Be nice to strangers (or how to build an audience)
Hello everybody! Here is another short, pragmatic piece for those of you who are building your own reality in an insane world.
The idea for this article came from an email that I got from a friend. He is self-publishing his first book and we were brainstorming on audience building:
I've slowly started going through your newsletter. So far, the most interesting for me has been on Content Creations. I've been trying to crack that nut for a while, and I'm starting to understand that content creators don't create in an artistic sense. It's mostly repackaging, or simply republication. It'd be more accurate to call them distributors. I've been approaching audience-building with the thought that my content has to actually be created, which is why it has felt overwhelming.
My friend is facing a hard truth: Daily content creation is hell.
So, this issue is all about audience strategy, and here we will discover:
Why is building an audience vital?
Why is the game soooo long?
What is a practical mindset to do it right?
Let’s dive in!
The concept
Self-distribution or any digital biz works way better when you build your own audience first.
Trust = wealth.
But building an online fan base is a very long journey and a never-ending battle. The challenge of becoming a successful digital creator / brand / publisher is sustaining an audience in a noisy world.
The audience-first model
Develop consistent free content ⟶ Build audience ⟶ Own part of them ⟶ Figure their pain points ⟶ Devise useful solutions for them ⟶ leverage your most enthusiastic fan base to a paying audience ⟶ Boom! Happy you, happy fans.

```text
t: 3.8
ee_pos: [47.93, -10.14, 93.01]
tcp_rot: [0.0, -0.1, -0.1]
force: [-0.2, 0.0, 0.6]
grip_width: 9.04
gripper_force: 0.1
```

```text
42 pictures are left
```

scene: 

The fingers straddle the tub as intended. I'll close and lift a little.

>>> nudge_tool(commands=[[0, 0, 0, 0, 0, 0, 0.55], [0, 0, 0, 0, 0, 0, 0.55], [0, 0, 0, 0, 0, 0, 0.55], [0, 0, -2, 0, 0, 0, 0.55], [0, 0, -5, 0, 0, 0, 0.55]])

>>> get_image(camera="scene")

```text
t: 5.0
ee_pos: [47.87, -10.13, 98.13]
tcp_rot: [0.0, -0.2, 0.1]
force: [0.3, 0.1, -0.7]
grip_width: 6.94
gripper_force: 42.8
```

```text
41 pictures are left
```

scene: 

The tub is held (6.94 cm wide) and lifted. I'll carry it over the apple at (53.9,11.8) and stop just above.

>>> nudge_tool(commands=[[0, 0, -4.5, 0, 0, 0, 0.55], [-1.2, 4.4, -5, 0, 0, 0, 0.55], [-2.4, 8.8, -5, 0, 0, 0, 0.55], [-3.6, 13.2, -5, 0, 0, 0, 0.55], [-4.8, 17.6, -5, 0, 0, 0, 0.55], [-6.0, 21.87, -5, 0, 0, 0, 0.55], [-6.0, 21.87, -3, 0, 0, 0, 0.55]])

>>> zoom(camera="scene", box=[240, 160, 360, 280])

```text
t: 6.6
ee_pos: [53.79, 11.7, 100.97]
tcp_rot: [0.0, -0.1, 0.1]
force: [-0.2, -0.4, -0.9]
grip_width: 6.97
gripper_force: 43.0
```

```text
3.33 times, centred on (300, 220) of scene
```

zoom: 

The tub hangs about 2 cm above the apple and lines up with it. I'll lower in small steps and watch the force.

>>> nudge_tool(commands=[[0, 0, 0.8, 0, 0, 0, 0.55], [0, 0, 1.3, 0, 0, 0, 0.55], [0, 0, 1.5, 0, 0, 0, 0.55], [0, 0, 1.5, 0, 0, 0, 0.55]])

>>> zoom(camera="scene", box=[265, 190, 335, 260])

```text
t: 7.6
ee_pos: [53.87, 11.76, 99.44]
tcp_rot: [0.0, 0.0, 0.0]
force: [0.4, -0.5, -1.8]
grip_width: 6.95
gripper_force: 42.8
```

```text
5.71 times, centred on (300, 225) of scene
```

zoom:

Whether you are curating content or creating original work, you're building a loyal audience with ongoing quality engagement. But beware, creating consistent FREE and QUALITY content is hard.
You are trading your time to put out free content for random strangers. And it feels not only costly, but somehow absurd.
This especially feels like a suicide mission for those creatives who are not used to or willing to work:
for free.
without directions.
with fast-paced turnarounds.
How can artists do it right without feeling like they are just laborers?
Put on your producer hat
You can’t tackle such a large demand with an artistic approach. The secret to success in content creation is: digital creators don’t think and act like artists. They act more like producers and publishers.
If you come from a TV or advertising background, you already know that when you have a huge need for content and story, complex aesthetics are the first things to be sacrificed.
Do I mean advertisers or publishers are not artists? No! They learned how to survive the situation, and that is exactly what creators are doing now: Thinking like producers and behaving like publishers.
Let’s see what these attitudes are, and how we can adopt that mindset.
Get practical or get dead
Producers know how to make it work with whatever resources they have. They can figure out how to come up with the right idea and the best solution for the situation.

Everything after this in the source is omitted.